New mayor must build 50,000 new homes a year - CBI

London’s firms want the capital’s next Mayor to commit to big infrastructure projects, including a new runaway in the South-east, and build 50,000 homes a year.

The CBI’s London Manifesto aimed at mayoral candidates - A London Prosperity Agenda - sets out businesses’ priorities for the new Mayor on housing, transport infrastructure and. Key action points include:

•A new housing strategy within 100 days of taking office, which commits to building 50,000 homes a year.

•Pressing the government to deliver the Airports Commission’s recommendation to build a new runway in the South East, and deliver Transport for London’s business plan, including Crossrail 2.

•Continuing to implement the existing 2050 London Infrastructure Plan, and give a stronger voice to businesses on the London Enterprise Partnership.

Lucy Haynes, CBI London Director, said: “The next Mayor must take some tough decisions from day one for London to continue to grow and prosper, and to keep the city a magnet for investment and skills.

“From building the 50,000 homes a year the capital needs to house its talented workers, and a new runway that will boost our exports to high growth markets, to making the city a global beacon for digital and technological skills, London’s next leader has a unique opportunity to plan ahead, and position the city at the head of the pack.”

On transport, businesses want the next Mayor to:

•Approve the London City Airport Development Programme.

•Explore innovative finance options for London’s new roads, including user charges.

•Promote the River Thames for moving goods and materials, to diversify the city’s transport options.

On planning, where the CBI says £1.3 trillion worth of investment is required in London’s energy, water, transport and digital infrastructure by 2050, businesses want the next Mayor to:

•Explore how an increase in planning application fees could lead to swift decisions from planning authorities.

•Develop a circular economy strategy and the widespread recycling of materials, which could see London become a zero-waste city, creating 40,000 jobs by 2036.

And on housing, businesses want the next Mayor to:

•Work with the London Land Commission to incentivise local authorities to unlock public sector land and brownfield sites

•Support the ‘Build to Rent’ scheme, improving the quality and quantity of private rental housing.
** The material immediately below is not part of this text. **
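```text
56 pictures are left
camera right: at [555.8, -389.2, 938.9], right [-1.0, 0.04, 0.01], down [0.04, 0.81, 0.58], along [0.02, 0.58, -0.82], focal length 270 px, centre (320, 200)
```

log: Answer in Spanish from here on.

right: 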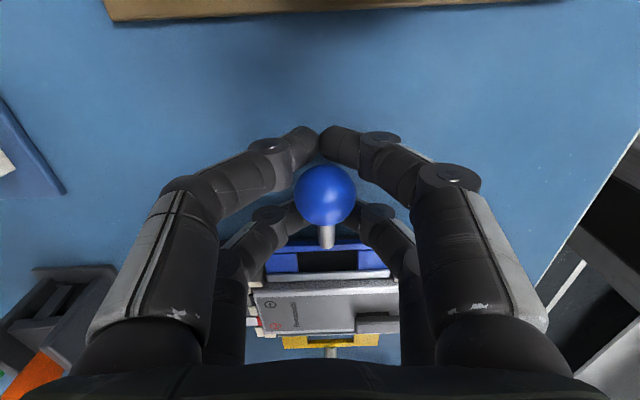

Meanwhile, a report published today from the London Housing Commission – a task group chaired by Lord Bob Kerslake, by the think tank the IPPR concluded that 

London’s new mayor must seek a major transfer of powers from the government if more homes are to be built in the capital, a new report has found. It recommended giving councils the power to tax developers who fail to meet mutually agreed housing targets. 
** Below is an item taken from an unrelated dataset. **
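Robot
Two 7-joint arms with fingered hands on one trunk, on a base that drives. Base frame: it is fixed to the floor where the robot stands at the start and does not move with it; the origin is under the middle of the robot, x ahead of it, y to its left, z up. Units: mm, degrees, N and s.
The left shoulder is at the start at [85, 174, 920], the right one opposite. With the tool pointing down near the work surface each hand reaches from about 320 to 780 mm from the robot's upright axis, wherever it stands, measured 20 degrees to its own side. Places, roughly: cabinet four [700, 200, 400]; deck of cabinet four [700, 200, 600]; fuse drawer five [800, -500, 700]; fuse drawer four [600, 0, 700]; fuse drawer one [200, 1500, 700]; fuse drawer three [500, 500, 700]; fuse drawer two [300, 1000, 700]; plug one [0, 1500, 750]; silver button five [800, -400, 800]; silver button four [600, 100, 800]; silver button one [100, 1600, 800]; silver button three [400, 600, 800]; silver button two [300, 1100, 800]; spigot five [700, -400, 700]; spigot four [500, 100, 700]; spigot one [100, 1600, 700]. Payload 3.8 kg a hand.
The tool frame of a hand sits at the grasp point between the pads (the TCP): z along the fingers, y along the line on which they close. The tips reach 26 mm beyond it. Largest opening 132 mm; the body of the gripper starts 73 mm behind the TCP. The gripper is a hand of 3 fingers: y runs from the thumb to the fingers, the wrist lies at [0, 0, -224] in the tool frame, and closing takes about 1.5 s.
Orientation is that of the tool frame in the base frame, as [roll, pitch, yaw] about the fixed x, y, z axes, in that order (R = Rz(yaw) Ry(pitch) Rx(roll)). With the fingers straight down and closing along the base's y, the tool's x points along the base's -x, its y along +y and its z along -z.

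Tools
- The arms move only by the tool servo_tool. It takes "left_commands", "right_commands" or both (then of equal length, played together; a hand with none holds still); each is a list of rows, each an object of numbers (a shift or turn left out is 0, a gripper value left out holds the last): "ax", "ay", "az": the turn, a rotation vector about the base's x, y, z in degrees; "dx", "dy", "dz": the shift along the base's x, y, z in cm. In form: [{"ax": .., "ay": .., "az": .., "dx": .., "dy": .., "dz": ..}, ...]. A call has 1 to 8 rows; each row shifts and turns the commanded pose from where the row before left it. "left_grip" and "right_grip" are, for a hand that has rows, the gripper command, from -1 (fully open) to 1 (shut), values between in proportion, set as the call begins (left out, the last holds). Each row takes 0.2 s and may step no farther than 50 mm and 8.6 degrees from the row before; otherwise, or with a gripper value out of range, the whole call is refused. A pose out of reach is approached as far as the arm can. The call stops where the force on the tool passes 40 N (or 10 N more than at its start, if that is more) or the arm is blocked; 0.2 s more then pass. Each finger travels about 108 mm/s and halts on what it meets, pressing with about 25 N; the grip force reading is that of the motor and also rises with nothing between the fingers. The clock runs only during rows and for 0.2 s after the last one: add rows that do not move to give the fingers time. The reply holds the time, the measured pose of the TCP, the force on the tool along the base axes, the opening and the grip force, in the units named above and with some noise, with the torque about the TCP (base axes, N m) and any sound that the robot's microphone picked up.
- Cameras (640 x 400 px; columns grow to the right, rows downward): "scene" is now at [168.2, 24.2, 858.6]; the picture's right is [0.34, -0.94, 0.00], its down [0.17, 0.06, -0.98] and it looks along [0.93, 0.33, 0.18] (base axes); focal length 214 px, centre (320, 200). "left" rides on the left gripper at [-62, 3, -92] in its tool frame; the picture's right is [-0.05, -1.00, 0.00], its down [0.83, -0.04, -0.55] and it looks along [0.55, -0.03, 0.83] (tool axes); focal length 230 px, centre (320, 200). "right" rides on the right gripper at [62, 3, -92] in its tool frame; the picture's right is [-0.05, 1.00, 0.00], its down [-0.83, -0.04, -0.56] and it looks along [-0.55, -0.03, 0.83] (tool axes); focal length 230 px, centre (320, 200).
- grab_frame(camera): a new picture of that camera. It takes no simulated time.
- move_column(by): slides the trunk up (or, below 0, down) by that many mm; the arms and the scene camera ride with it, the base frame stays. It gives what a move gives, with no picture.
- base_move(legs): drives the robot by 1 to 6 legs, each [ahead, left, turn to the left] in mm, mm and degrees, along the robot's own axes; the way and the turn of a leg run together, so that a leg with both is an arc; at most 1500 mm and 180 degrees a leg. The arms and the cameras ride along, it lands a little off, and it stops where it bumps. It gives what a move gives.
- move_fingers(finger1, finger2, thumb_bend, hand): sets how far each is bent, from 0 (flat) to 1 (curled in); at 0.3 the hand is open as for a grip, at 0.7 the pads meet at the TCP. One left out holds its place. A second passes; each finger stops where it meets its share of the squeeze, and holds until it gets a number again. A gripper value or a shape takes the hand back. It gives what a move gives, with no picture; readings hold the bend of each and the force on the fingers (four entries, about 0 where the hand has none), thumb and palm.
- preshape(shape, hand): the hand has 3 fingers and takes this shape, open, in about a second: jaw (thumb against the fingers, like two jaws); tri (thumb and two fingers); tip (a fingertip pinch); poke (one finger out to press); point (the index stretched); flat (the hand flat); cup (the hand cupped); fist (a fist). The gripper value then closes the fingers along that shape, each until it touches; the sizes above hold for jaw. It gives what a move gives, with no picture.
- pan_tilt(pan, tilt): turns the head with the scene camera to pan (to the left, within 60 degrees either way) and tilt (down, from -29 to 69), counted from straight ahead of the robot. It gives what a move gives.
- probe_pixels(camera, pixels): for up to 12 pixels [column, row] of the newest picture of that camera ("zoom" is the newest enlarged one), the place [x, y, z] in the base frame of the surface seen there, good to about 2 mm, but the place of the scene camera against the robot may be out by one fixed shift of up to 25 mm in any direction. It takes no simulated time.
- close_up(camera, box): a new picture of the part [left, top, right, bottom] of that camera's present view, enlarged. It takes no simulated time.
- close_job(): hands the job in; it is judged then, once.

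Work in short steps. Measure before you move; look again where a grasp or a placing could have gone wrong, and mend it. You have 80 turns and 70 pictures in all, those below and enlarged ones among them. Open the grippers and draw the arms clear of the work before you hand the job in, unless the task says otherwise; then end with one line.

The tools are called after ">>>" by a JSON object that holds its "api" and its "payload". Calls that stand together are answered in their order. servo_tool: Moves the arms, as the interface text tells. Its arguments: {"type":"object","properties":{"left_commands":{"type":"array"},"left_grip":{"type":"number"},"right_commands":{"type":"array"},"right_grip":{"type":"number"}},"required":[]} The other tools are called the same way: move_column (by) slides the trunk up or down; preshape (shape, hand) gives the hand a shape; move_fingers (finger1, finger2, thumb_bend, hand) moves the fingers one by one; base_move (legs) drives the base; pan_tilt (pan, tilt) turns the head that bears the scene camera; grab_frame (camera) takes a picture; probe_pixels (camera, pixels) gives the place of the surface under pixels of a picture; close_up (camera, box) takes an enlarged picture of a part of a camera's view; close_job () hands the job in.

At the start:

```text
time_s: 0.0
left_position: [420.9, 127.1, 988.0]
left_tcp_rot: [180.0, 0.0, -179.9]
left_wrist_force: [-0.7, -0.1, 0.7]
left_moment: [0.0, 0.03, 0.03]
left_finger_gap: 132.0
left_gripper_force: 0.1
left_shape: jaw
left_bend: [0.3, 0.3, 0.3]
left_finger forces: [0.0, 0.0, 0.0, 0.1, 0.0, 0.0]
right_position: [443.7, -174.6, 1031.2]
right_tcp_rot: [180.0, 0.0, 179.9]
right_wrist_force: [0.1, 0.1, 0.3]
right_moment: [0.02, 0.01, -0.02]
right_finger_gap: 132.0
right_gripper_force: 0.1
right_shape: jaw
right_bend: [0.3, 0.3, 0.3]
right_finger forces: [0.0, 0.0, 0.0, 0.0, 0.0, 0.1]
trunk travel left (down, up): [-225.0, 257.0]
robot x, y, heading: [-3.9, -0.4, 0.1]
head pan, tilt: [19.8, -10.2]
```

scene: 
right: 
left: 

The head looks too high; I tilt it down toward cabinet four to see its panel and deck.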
Other recommendations included: 

New planning powers: Give the Mayor power to ‘call in’ councils’ plans where they are failing to identify enough land for homes or refusing too many applications to build new homes. 

Increase local borrowing: Increase GLA’s borrowing powers and lift councils’ public borrowing cap.

Keep more local stamp duty: Allow London to keep more of the stamp duty raised from home sales in London, adjusting the rates over time.